Don Juan disait que ces propositions explicatives étaient des tentatives pour ramener au premier plan la manière dont fonctionne la première attention, ce qui nous échappe complètement. Il considérait comme étant impératif pour les guerriers de comprendre la nature de la première attention s’ils voulaient s’aventurer au sein des deux autres. Il m’expliqua que la première attention à été formée à se déplacer instantanément à travers un spectre entier d’émanations de l’Aigle, absolument sans que cela soit souligné, afin d’atteindre des « unités de perceptions » que chacun d’entre-nous a appris à percevoir.
Les voyants appellent cette prouesse de la première attention : « écrémer», car cela implique la capacité à supprimer les émanations superflues et à sélectionner celles qui doivent être mises en valeur. Don Juan expliqua ce processus en prenant comme exemple la montagne que nous voyions à ce moment-là. Il soutint que ma première attention, au moment de voir la montagne, avait écrémé une quantité infinie d’émanations pour obtenir un miracle de la perception ; un écrémage que tous les êtres humains connaissent, car chacun d’entre eux est parvenu à le faire par lui-même.
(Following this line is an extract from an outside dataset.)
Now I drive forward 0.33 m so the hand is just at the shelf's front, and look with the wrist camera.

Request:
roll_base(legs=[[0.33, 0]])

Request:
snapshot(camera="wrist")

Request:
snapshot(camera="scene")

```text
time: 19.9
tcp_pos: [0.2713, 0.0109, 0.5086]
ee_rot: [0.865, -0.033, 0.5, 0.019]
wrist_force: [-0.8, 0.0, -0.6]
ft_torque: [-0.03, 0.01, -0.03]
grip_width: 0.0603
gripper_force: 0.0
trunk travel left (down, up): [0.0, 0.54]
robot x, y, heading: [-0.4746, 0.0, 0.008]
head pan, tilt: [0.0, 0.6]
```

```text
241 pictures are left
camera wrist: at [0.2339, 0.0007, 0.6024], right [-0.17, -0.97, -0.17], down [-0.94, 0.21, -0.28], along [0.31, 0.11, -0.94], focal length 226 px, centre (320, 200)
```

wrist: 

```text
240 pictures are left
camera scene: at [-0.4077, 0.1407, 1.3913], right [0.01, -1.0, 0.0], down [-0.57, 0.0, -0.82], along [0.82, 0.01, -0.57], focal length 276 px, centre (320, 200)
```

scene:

Les voyants disent que tout ce que la première attention supprime pour obtenir un écrémage ne peut être en aucune manière être récupéré par la première attention. Une fois que nous apprenons à percevoir en termes d’écrémage, nos sens cessent d’enregistrer les émanations superflues. Pour élucider ce point, il me donna un exemple d’écrémage : « le corps humain ». Il dit que notre première attention est totalement inconsciente des émanations qui composent la coquille lumineuse externe du corps physique. Notre cocon ovale n’est pas sujet à perception ; Les émanations qui l’auraient rendu perceptible ont été rejetées au bénéfice de celles qui permettent à la première attention de percevoir le corps physique tel que nous le connaissons.
Dès lors, le but perceptuel que les enfants doivent atteindre en grandissant consiste à apprendre à isoler les émanations appropriées pour être capable de canaliser leur perception chaotique et de la transformer en première attention ; en réalisant cela, ils apprennent à construire un écrémage. Tous les êtres humains adultes qui entourent les enfants leur apprennent comment écrémer. Tôt ou tard, les enfants apprennent à contrôler leur première attention dans le but de percevoir les écrémages en termes similaires à ceux de leurs professeurs.
Don Juan ne cessait jamais de s’émerveiller de la capacité des êtres humains à mettre de l’ordre dans le chaos de la perception. Il affirmait que chacun d’entre nous est, de son propre fait, un magicien accompli, et que notre magie consiste à représenter la réalité à partir de l’écrémage que notre première attention a appris à construire. Le fait que nous percevons en termes d’écrémage est le commandement de l’Aigle, mais percevoir les commandements comme des objets est notre pouvoir, notre don magique.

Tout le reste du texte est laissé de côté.